長い式典も夕食会も終わり、ホテルの私の部屋で、持ってきた酒で団結式を行った。20人がベッドや床にてんでに座り、山下議員が持参した紙コップやおつまみで楽しんだ。企業からは若い経営者が多く、「来てよかった」と言って下さり、これから今西副市長を中心に時々集まってインド会をやろう、との事になった。皆がインドの夜明けを信じ、神戸とのパイプ役、又はアドバイザー、又は主役となって下さると私は思った。

私は、その場で
「インドは自らを民主主義国家と言っているが、私はそうではないと思っている。人口15億人もの国は、民主主義ではやっていけない。
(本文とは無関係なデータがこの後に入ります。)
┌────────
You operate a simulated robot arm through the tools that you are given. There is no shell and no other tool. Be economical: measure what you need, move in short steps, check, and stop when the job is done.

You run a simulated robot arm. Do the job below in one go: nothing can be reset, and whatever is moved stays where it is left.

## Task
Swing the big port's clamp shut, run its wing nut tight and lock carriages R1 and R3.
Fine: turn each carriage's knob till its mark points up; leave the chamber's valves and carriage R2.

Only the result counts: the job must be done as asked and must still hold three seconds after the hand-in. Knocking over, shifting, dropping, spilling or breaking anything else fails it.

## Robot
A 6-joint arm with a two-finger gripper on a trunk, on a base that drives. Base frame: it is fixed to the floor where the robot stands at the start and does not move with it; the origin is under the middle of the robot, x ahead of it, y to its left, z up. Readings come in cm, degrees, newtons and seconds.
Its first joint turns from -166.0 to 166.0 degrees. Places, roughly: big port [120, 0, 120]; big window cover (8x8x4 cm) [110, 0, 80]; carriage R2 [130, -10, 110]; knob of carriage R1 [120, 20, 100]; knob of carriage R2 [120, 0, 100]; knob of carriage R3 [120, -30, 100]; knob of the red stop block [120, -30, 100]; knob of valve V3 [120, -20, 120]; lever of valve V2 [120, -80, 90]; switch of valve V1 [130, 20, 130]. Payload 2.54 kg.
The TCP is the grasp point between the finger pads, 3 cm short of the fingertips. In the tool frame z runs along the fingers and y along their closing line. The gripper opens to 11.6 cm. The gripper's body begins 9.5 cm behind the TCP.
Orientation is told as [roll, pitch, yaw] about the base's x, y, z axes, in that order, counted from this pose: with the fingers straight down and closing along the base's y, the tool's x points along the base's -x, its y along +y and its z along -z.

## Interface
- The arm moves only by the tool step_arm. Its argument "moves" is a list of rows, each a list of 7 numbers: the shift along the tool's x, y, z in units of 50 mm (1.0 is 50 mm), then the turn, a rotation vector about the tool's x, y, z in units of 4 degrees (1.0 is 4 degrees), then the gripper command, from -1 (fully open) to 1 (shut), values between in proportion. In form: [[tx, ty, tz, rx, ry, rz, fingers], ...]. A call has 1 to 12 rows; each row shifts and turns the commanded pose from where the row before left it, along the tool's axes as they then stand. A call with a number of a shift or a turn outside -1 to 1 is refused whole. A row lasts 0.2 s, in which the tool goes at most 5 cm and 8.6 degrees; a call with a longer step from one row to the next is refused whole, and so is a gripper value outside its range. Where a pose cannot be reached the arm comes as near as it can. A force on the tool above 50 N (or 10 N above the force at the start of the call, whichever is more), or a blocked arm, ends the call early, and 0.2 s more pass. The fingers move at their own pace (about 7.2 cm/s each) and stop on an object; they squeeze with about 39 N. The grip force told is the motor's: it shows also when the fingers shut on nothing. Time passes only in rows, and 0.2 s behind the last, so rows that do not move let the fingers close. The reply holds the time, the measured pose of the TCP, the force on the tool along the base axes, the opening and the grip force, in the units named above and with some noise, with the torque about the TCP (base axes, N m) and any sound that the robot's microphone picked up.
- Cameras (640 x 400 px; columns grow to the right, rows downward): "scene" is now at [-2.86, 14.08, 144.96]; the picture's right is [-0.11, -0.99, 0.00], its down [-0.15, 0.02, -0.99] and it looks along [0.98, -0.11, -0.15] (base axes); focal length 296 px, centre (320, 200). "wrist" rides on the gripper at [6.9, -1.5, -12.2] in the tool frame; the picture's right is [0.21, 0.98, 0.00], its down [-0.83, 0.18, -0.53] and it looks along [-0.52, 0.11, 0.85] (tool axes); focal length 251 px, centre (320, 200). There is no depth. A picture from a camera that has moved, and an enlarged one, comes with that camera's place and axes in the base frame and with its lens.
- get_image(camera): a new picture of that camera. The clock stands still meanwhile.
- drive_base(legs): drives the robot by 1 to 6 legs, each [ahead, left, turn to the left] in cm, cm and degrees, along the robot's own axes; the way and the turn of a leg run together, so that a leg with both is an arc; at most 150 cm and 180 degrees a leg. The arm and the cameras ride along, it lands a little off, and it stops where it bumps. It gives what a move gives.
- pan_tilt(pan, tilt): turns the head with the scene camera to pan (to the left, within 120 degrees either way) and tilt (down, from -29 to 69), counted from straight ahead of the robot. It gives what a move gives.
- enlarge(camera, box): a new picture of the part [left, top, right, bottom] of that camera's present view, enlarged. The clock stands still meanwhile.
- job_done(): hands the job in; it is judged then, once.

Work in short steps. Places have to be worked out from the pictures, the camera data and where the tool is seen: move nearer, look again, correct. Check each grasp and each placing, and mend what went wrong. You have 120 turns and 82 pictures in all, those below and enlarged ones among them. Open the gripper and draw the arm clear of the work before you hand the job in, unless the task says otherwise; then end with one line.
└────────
強力な指導者と法律の力で規制をしていかざるを得ない面があると考えるからだ。
しかし中国と違うのは、英語圏であり、指導者の大半にアメリカ留学の経験がある。現在のアメリカの医者の三割はインド人という状況だ。つまり、法律が重んじられている。
インドでの成功は、いかに良いパートナーを見つけて力を合わせるか、という点にかかっていると思うのだ。その手助けを、神戸市とアーメダバード市がやらねばならない」
とスピーチした。

今西副市長が「安井議長の、インドにかける熱い思いに感動しました。そして同行して下さった、株式会社ユーハイムの河本英雄社長が、安井議長のパイプを太くしてくださる。アーメダバード市との提携ができて、本当に良かった。今後、両市の関係をさらに良くしていくのは我々の仕事だ」と語って下さったのは嬉しかった。

何のお土産も買えなかったけれど、大きな仕事を神戸市への土産として、持ち帰ることができた。多くを学び、実りのあったミッションだった。